***** READING PASSAGE

Mary’s encounter with Elizabeth wherein John leaped in his mother’s womb at the presence of Jesus (Luke 1:39–45) clearly had a significant impact on the mother of our Lord. As we see in today’s passage, Mary worshiped our Creator in the aftermath of her meeting with Elizabeth, breaking forth in a song of praise that is known as the Magnificat.
Luke 1:46–50 features the opening words of this song, which has parallels to other hymns in Scripture, most notably the song of Hannah recorded in 1 Samuel 2:1–10. Hannah praised God because the birth of her son, the prophet Samuel, represented a decisive act of salvation, for through Samuel God would institute the monarchy and provide a king to deliver His people from their enemies (see 1 Sam. 16). Mary’s conceiving Jesus the Messiah was an even greater act of salvation, since He is the Savior who provided the final, sufficient sacrifice to reconcile us to God and to destroy the devil (see 1 John 2:1–2; 3:8). Thus, it was especially fitting for her to praise the Lord.

**********
***** SUPPLIED MATERIAL

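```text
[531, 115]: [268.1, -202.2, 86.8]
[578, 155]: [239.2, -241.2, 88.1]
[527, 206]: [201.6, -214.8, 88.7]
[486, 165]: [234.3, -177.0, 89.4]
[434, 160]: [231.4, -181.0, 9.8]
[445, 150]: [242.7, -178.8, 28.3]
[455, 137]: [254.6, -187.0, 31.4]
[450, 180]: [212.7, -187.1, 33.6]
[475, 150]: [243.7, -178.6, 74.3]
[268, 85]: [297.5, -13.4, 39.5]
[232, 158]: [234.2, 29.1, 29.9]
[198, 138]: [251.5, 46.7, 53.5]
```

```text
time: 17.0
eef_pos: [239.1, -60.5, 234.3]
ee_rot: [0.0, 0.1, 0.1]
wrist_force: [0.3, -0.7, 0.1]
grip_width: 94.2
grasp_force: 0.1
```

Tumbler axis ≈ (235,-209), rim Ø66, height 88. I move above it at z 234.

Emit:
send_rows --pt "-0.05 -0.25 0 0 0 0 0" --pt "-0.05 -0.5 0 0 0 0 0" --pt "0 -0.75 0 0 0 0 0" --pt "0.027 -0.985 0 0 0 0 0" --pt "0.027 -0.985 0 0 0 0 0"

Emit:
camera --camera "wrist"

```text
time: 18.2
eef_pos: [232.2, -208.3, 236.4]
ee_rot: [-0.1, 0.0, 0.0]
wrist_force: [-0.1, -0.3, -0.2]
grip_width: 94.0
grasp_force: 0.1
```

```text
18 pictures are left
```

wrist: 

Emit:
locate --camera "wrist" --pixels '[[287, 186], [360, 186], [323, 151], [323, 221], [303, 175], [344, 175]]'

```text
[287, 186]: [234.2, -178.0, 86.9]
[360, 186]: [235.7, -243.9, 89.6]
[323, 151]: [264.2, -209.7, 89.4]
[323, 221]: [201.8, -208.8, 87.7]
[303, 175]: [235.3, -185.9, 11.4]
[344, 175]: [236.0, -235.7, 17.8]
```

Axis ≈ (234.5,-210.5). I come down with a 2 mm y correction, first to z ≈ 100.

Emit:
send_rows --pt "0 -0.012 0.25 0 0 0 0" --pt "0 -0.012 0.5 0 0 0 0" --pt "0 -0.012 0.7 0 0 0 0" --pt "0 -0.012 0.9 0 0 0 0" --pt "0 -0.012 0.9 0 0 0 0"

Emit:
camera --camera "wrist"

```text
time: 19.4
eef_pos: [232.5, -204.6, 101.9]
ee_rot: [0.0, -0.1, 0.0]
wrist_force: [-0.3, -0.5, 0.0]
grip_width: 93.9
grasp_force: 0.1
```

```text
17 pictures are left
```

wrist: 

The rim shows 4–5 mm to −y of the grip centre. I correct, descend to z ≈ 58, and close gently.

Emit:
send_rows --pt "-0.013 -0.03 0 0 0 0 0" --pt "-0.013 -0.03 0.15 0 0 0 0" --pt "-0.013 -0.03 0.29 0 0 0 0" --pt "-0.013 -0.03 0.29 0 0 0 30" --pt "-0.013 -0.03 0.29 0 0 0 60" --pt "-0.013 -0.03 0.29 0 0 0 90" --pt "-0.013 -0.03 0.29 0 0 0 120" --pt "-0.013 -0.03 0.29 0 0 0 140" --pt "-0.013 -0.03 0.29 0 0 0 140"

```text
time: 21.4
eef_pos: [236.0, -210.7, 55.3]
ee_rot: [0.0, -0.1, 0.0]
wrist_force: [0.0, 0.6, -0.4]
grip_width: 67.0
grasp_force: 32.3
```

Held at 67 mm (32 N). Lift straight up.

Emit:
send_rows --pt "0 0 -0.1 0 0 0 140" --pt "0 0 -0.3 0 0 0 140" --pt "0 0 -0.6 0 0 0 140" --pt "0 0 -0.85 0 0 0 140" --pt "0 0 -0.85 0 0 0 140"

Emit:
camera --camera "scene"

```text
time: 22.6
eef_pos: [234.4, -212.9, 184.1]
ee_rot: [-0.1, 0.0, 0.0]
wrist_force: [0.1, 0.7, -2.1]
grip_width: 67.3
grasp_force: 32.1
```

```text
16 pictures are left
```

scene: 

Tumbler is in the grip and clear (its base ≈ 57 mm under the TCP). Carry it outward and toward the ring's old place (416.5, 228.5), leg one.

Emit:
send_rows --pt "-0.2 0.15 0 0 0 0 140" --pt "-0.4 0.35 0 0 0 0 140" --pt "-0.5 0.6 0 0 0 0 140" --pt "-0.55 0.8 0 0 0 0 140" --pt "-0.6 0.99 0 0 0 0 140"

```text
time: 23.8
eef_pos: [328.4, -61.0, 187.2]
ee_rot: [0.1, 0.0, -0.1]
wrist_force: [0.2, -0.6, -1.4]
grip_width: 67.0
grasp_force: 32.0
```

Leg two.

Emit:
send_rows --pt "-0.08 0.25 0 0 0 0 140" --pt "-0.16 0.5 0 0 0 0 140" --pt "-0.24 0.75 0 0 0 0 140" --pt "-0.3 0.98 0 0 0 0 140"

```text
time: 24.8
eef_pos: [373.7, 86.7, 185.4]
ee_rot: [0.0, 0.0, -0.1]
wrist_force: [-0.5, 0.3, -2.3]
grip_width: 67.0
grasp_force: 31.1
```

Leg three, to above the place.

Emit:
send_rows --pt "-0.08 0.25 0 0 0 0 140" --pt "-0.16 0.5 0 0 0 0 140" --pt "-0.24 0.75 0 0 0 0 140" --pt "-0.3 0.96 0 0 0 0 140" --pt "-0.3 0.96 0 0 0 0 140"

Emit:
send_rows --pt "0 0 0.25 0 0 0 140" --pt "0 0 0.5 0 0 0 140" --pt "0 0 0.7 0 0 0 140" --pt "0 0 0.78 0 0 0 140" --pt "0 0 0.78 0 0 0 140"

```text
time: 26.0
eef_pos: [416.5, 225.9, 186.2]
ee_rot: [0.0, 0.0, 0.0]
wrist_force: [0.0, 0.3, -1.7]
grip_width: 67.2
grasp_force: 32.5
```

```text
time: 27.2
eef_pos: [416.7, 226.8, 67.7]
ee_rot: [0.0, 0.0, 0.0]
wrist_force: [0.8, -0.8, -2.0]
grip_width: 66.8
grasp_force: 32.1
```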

**********

EXERCISE PROMPT: Supply the part of the reading passage that comes after its last sentence.

RESPONSE:
Note particularly Mary’s address of God as her “Savior” (Luke 1:47). Mary recognized her own need of salvation at the moment of her song and did not present herself as one who had already been redeemed before birth from the stain of original sin, as taught by the Roman Catholic Church in the doctrine of the immaculate conception. Mary, no less than any other human being besides Jesus, was a sinner and was not preserved from the effects of the fall. Consequently, her greatest joy and hope was not that she had the honor and privilege of being the mother of the Savior but that she herself would be saved by her Son. Matthew Henry comments, “Even the mother of our Lord had need of an interest in him as her Savior, and would have been undone without it: and she glories more in that happiness which she had in common with all believers than in being his mother, which was an honor peculiar to herself.”
After acknowledging God’s special blessing on her and the Lord’s majestic holiness, Mary declared that our Creator’s mercy “is for those who fear him” (vv. 48–50). She refers to the “fear of the Lord,” which is commended throughout Scripture and consists not in the unredeemed sinner’s abject terror of God but in the reverent awe and respect that redeemed people have toward the Lord (Prov. 1:7). John Calvin comments, “Under the fear of the Lord is included the whole of godliness and religion, and this cannot exist without faith.”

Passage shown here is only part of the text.